Everything About Fiction You Never Wanted to Know.
/wiki/Vladimir Nabokovcreator

Novelist, polyglot, genius, and (occasionally) right bastard; and a close relative of the authors V. Sirin and Vivian Darkbloom. Born in Russia in 1899, Nabokov was forced to flee the country at the age of 19, due to some revolution or other, which left him with very anti-communist feelings. He spent the next two decades in Europe writing novels in Russian, then brought his family to the United States, where he taught literature and wrote novels in English (making him one of very few authors to be able to write good literature in more than one language). The controversial subject matter of one of these made him very famous, and he was able to quit teaching and write full time. Eventually he settled in Switzerland, where he continued writing novels in English, and died in 1977.

He experienced synesthesia (in his case, he saw letters as colors), and was an accomplished amateur lepidopterist (that means he loved butterflies). Nabokov's study of butterflies was significant enough that an entire genus of butterflies, Nabokovia, was named after him. He was also very fond of unreliable narrators.

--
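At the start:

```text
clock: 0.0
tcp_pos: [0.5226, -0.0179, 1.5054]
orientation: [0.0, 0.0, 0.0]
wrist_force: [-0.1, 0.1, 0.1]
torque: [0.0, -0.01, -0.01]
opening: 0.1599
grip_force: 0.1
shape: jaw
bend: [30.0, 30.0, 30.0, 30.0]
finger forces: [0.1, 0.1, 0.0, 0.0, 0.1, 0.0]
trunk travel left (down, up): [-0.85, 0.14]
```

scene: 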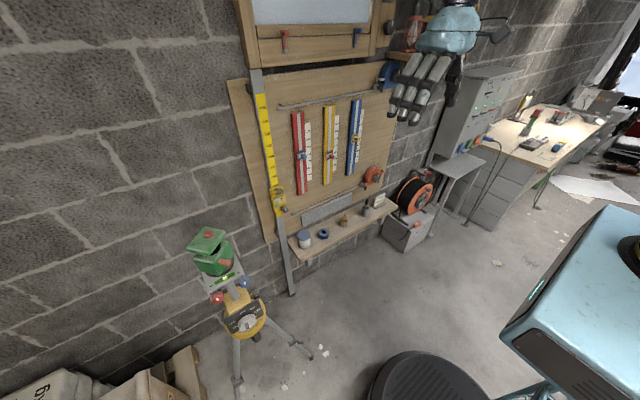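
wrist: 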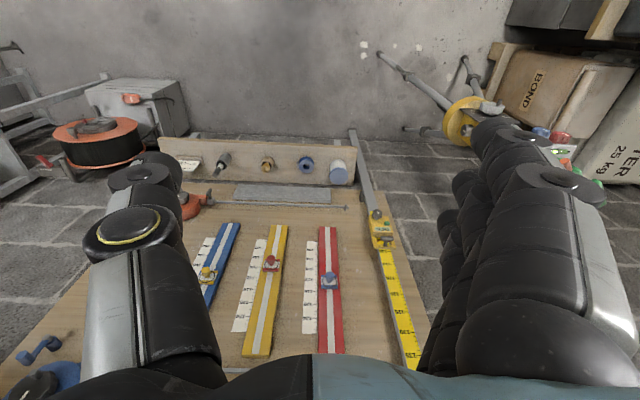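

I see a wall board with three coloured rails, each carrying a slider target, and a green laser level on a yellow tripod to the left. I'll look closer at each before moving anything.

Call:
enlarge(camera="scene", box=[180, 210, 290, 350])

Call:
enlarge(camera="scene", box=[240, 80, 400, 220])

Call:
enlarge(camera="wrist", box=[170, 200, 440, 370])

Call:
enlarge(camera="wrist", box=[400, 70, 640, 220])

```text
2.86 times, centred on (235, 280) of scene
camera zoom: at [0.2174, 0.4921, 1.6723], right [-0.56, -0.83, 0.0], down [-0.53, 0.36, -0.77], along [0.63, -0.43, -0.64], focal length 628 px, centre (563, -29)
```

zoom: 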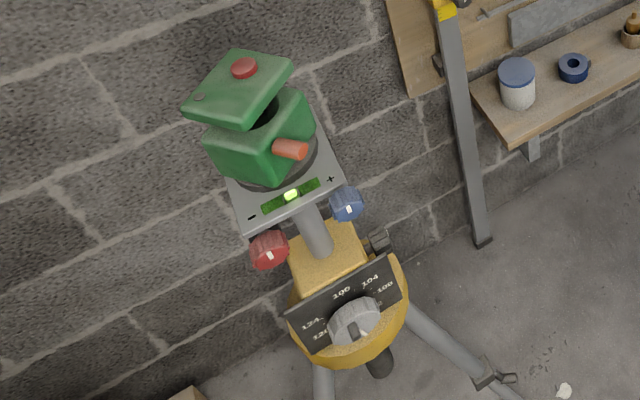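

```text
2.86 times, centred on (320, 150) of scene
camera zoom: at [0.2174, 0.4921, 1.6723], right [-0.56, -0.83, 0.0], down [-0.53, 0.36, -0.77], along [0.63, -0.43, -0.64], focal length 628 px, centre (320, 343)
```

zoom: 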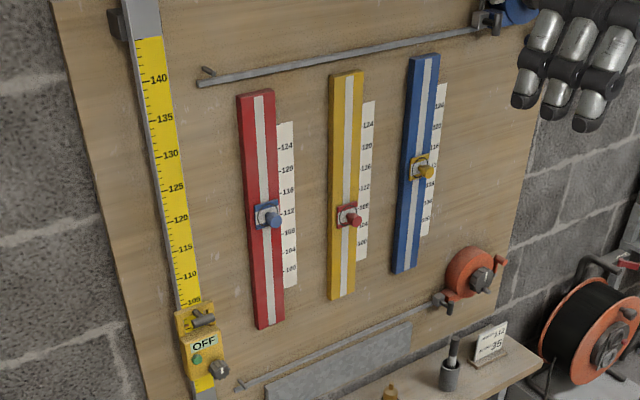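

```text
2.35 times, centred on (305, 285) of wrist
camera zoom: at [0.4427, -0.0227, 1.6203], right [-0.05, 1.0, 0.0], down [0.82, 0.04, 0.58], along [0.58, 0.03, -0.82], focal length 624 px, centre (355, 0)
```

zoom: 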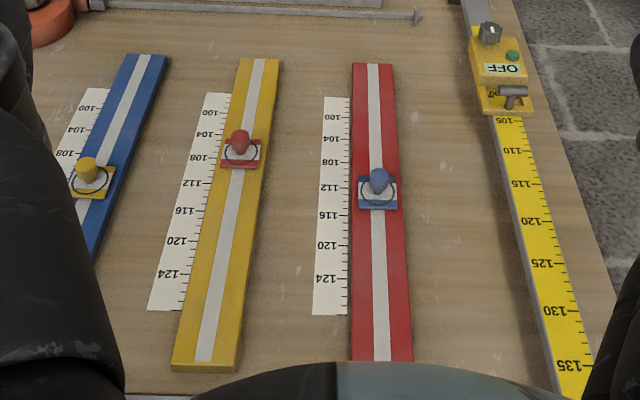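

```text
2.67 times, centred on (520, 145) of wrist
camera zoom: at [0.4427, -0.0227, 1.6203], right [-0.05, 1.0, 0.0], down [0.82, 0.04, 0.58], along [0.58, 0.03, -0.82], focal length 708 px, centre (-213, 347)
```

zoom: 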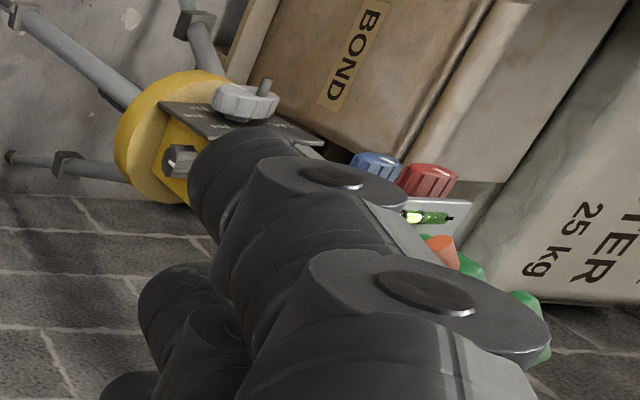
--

Novels written in Russian:

  • Mary (a story of memory and first love, as well as a snapshot of emigre life, made into a film starring Cary Elwes)
  • King, Queen, Knave (a story of adultery with a playing card motif)
  • The Defense (metatextual portrait of a chess prodigy, made into a film starring John Turturro)
  • The Eye
  • Glory
  • Laughter In The Dark (originally published as Camera Obscura, a story about a poisonous relationship, made into a film by Tony Richardson)
  • Despair (thriller involving doppelgangers, one of Nabokov's favorite themes, adapted into a film by Tom Stoppard)
  • Invitation to a Beheading (Kafkaesque tale of a man in a baffling prison for the crime of nonconformity)
  • The Gift
  • The Enchanter (written in 1939 but unpublished until 1985, it shares many themes and events with the later Lolita)

Novels written in English:

  • The Real Life of Sebastian Knight (the story of a man's attempt to write a biography of his brother, a dead novelist; also the biography itself)
  • Bend Sinister (dystopian novel set in a fictional European nation)
  • Lolita
  • Pnin
  • Pale Fire
  • Ada or Ardor (Nabokov's Doorstopper, an epic tale of obsessed love in an alternate 19th century)
  • Transparent Things
  • Look at the Harlequins! (the autobiography of a novelist eerily similar to Nabokov in many ways and dramatically different in others)
  • The Original of Laura (incomplete, and published posthumously by his son, after 30 years of soul searching as Nabokov wanted the rough draft destroyed after his death)

He is also the author of numerous short stories, poems, plays, lectures, translations, and biographies (Nikolai Gogol's and his own). Incidentally, he said his first name rhymes with "redeemer" and his last name is pronounced "nuh-BOCK-off," though English-speakers rarely pronounce it that way.